- **WRITTEN TASK 1**
Pull out the sentences of the extract provided that run from "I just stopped" through "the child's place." and give them unchanged.
- **WRITTEN TASK 2**
Your answer continues the extract provided from its final sentence.

- **EXTRACT PROVIDED**
★ ★ ★ ★ ★

Taking away the "fear"

By Doodles Baughman

I just stopped by your blog and saw the post about "Puppet Fear". As apuppeteer of over 30 years I know kid's tend to love soft characters. But big furry soft puppets slightly less so. And I certainly know how little they go for hard figures.

I'm also a member of Clowns Of America. Many of the "rules" of clowning can cross-over for vents.

1. Give the kid plenty of space, and start backing up if the parent starts pushing them towards you. Parents know we vents/clowns aren't scary, kid's need time to adjust.

2. In keeping this distance you encourage them, rightly so, to come to you on THEIR terms. If at all.

3. Never, ever, simply walk right up on a kid and shove your puppet in their face, or have them slip over one of their shoulders. Some vents/clowns have the same misconception as the parents. Always put yourself in the child's place.

★ ★ ★ ★ ★

- **Records of tool sessions**
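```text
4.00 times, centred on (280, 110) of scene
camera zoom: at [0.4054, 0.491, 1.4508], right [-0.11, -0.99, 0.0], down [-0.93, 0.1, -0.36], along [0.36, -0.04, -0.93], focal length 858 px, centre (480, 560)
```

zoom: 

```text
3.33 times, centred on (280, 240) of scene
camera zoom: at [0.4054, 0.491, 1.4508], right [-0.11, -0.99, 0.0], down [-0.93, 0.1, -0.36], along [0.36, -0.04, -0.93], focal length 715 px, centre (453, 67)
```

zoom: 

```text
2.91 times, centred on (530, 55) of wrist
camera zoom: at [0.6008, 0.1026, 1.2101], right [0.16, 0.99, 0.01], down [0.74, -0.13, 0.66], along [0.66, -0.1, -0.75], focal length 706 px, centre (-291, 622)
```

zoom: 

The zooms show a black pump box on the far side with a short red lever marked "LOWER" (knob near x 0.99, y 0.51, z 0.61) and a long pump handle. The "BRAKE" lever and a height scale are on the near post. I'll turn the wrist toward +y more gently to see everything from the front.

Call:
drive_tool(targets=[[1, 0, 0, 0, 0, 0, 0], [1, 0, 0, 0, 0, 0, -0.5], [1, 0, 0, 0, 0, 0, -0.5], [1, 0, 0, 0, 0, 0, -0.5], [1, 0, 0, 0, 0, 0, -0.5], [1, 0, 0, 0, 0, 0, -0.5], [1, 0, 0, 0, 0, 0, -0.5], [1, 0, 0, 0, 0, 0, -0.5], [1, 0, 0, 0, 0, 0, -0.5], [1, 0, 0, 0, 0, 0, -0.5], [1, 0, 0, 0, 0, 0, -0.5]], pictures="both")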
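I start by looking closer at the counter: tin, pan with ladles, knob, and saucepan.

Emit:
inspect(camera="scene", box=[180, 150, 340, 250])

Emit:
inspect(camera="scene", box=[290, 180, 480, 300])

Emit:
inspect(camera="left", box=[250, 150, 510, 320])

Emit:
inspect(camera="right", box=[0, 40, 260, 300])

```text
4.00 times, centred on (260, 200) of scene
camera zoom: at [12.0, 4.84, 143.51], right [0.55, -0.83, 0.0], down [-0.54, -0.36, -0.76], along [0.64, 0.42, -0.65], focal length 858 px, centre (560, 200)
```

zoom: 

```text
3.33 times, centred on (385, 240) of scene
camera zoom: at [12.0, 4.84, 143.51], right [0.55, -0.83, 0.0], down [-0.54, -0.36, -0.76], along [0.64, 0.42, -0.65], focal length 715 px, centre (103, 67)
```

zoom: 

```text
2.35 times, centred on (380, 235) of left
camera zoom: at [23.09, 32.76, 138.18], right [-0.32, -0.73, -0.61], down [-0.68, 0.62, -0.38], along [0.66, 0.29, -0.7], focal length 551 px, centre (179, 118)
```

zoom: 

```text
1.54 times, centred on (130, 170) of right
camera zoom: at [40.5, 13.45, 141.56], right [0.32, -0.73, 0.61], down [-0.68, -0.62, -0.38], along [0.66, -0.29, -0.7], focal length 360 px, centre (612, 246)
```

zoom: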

★ ★ ★ ★ ★

- **TASK ANSWER 1**
I just stopped by your blog and saw the post about "Puppet Fear". As apuppeteer of over 30 years I know kid's tend to love soft characters. But big furry soft puppets slightly less so. And I certainly know how little they go for hard figures.

I'm also a member of Clowns Of America. Many of the "rules" of clowning can cross-over for vents.

1. Give the kid plenty of space, and start backing up if the parent starts pushing them towards you. Parents know we vents/clowns aren't scary, kid's need time to adjust.

2. In keeping this distance you encourage them, rightly so, to come to you on THEIR terms. If at all.

3. Never, ever, simply walk right up on a kid and shove your puppet in their face, or have them slip over one of their shoulders. Some vents/clowns have the same misconception as the parents. Always put yourself in the child's place.

- **TASK ANSWER 2**
I've found that by following these rules, kid's will eventually come around. Sometimes it involves a lengthy game of Peek-A-Boo from around their parent's legs, but it's worth it.

Just thought I'd share.

Positioning male puppets

When I received this photo, I quickly wrote the sender with a suggestion (one I have passed on to vents numerous times). I know it is totally inadvertent, but it is never advisable to hold a puppet, especially a male one, in such a manner that the thumb of the puppeteer is "exposed" to view between the puppet's legs. (It can be embarrassing, not unlike having a member of the audience come to you after the show and whisper, "xyz". :-)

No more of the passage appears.